The second discovery that chilled my bones was this:  I paused in front of a mirror, and discovered just how ugly I have become.  Now, before you judge me, allow me to explain.  You see, now that I have aged into my late twenties, I have been forced to come to grips with the fact that my best years—aesthetically speaking—are behind me.  Every day I find a new gray hair, my face gets more jelly-like and amorphous in its appearance, and my gut extends further out into the world.  Admittedly, this could be attributed to the fact that my meals of late have consisted of the following routine:  no breakfast, home-made nachos for lunch, microwave kettle corn for a snack, and a quesadilla and cookies for dinner, followed every night by either a bottle of wine with cheese or a bottle of wine and bowl of ice cream.  I never was much to look at, but during my best years, which I spent with Jane, I wasn’t exactly an eyesore.  Now, however, I can barely stand the sight of myself.  And what’s worse, I can’t seem to work up any desire to do anything about it.  I’ve resigned myself to the fact that, to change my situation, I would have to give up Wild Horse, Orin Swift, Smith Haut Lafitte, Latour, Katheryn Kennedy, the Cutrer, Conundrum, and Opus One, and I’m just not willing to do that.  Plus, who’s to say that if I did put the bottle down, and ate right, and exercised, I would after all that effort even find a woman to love me who I in turn gave a rat’s ass about?  No thank you, mister, I’m happy with my legal addiction and my fat, misshapen, rapidly deteriorating face.  If the only drawback is suffering through the unpleasantness of my reflection, so be it.

*    *    *

In spite of this brave, detached soliloquy about my fading looks, I have, in fact, begun working out again.  Call it the L.A. in me, but I can’t abide the thought of letting myself go, no matter how bad things get.  So I’m running and lifting weights, going hiking (mostly to get tan), occasionally swimming in the ocean.  It’s amazing what an impact just a little bit of self-care will make.  And the endorphins released through exercise are like a small bonus.

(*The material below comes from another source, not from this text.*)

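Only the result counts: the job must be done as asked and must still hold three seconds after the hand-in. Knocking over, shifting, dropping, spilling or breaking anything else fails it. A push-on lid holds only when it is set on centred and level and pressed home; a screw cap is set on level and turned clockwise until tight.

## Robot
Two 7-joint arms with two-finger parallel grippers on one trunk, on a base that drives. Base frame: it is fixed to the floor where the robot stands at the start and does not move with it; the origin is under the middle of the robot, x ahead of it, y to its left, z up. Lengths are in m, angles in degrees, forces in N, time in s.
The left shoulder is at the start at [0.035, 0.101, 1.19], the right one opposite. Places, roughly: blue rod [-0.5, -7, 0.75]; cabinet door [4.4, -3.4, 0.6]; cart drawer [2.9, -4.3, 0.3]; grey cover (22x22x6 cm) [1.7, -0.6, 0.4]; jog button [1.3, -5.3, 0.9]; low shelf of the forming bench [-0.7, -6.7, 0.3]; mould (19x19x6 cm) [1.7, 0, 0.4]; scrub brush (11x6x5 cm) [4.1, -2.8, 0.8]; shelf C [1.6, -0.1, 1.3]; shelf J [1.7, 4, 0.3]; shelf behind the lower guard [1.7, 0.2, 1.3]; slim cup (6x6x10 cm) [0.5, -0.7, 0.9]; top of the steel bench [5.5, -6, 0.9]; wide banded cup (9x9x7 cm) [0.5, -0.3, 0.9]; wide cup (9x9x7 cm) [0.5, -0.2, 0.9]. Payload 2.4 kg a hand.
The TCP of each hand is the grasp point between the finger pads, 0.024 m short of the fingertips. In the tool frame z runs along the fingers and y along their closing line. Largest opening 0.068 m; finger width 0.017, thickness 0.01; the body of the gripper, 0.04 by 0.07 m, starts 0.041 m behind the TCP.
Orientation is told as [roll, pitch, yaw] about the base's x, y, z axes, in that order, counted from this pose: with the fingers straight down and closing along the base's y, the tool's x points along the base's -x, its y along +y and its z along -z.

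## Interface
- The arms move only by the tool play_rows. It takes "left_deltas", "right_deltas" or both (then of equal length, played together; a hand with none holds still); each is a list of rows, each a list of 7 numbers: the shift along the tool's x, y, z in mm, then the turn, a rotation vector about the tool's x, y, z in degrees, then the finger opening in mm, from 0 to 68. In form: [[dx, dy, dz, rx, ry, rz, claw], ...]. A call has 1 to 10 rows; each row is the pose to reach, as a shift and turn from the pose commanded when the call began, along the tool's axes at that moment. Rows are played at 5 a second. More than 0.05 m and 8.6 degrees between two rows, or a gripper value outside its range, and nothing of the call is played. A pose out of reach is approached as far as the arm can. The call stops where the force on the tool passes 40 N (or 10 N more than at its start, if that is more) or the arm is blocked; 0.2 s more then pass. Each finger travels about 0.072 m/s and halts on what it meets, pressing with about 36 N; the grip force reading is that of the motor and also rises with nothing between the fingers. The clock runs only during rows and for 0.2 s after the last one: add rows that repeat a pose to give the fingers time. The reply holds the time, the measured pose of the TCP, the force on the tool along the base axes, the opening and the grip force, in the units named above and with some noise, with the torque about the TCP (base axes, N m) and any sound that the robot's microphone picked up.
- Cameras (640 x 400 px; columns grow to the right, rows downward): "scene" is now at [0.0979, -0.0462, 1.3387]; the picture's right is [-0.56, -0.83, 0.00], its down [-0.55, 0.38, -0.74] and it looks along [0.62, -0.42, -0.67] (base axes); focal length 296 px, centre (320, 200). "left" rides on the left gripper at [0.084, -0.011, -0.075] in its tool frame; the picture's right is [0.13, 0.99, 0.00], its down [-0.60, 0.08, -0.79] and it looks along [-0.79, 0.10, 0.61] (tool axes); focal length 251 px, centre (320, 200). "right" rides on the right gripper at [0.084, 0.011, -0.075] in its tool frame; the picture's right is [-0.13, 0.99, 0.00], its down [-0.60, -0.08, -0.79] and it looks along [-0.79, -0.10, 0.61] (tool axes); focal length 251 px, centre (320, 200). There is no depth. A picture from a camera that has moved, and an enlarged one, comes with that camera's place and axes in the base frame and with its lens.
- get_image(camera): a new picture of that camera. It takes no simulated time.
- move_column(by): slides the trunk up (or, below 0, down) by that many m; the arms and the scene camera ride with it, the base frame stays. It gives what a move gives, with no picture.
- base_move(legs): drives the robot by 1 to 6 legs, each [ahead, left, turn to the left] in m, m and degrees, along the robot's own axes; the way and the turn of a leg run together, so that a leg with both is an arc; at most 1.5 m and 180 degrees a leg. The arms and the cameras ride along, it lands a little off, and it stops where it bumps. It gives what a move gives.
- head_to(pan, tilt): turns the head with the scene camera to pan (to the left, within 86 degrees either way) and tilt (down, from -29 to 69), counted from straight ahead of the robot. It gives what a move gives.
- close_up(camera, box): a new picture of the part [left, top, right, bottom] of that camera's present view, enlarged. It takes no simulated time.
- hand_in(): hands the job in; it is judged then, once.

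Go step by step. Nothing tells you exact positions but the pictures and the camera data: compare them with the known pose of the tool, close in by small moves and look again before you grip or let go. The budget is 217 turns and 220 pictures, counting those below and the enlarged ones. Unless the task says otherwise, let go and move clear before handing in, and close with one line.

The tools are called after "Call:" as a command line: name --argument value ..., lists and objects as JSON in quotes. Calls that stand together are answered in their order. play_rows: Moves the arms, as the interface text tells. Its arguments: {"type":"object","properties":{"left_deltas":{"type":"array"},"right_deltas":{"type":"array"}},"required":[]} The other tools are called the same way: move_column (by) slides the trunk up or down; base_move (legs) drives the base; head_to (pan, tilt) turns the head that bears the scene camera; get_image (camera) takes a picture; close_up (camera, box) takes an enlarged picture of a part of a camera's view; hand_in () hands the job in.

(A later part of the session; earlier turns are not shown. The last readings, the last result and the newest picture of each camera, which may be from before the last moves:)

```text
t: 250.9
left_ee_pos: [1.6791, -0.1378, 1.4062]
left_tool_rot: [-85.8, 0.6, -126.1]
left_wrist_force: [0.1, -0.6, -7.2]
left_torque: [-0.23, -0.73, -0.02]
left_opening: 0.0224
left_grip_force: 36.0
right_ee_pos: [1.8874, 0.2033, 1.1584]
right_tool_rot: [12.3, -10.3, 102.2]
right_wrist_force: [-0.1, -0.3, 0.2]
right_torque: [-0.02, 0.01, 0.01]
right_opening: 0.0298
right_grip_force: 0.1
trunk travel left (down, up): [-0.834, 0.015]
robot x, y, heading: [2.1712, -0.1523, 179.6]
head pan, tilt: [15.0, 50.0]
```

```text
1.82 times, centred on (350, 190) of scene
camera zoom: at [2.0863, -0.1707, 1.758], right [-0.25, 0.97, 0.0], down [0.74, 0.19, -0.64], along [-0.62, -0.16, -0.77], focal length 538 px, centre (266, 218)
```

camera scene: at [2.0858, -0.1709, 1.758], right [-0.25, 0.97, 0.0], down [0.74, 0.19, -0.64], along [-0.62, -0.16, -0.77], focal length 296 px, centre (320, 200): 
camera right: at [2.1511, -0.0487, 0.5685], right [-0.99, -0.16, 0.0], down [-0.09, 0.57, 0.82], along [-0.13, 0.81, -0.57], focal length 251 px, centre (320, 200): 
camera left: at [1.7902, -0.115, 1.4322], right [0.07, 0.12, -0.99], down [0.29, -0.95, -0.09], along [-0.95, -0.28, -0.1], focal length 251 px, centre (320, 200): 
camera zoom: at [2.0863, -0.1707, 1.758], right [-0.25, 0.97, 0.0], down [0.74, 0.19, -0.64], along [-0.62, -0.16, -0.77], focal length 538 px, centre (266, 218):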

Although to tell the truth, feeling good makes me a bit paranoid.  I keep waiting for the other shoe to drop.  For the inevitable bad news.  “I’m afraid it’s cancer,” or “we’re repossessing your car,” or come to find out, Jane gave me HIV.  Something like that.”

I cann’t help but smile when I reread just how pessimistic I used to be. And why wouldn’t I? LA is a harsh place to live if you’re poor and average-looking. It brings the point home yet again how momentous and life-changing it was to move to Thailand, where a poor farang is rich, and an ugly one is a king–at least, in the red-light district. I see no reason to ever leave this Paradise, especially now, given the fact that the Viader vineyard was apparently consumed by fire this year, plus the myriad other reasons, not the least of which are the members of my lovely harem. Thank God for TLOS, am I right, reader? Raise a glass, if you have one. Cheers to the girls of Patpong, who don’t care what you look like, as long as you’ve got money to pay the check bin.